— Begin —
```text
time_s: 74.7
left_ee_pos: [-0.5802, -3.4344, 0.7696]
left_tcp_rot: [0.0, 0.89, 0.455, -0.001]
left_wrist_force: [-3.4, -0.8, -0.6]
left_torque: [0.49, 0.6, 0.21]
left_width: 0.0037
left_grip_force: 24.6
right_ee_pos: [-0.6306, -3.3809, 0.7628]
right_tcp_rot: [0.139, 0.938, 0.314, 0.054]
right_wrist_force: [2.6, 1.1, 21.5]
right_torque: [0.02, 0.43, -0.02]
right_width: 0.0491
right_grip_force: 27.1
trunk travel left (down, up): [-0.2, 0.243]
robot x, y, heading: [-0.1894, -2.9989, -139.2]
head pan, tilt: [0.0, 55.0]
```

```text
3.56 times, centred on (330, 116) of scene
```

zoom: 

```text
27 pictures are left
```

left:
— End —
Set down the listing above in full, please, exactly as it appears.

• _FINAL RESULT_:
```text
time_s: 74.7
left_ee_pos: [-0.5802, -3.4344, 0.7696]
left_tcp_rot: [0.0, 0.89, 0.455, -0.001]
left_wrist_force: [-3.4, -0.8, -0.6]
left_torque: [0.49, 0.6, 0.21]
left_width: 0.0037
left_grip_force: 24.6
right_ee_pos: [-0.6306, -3.3809, 0.7628]
right_tcp_rot: [0.139, 0.938, 0.314, 0.054]
right_wrist_force: [2.6, 1.1, 21.5]
right_torque: [0.02, 0.43, -0.02]
right_width: 0.0491
right_grip_force: 27.1
trunk travel left (down, up): [-0.2, 0.243]
robot x, y, heading: [-0.1894, -2.9989, -139.2]
head pan, tilt: [0.0, 55.0]
```

```text
3.56 times, centred on (330, 116) of scene
```

zoom: 

```text
27 pictures are left
```

left:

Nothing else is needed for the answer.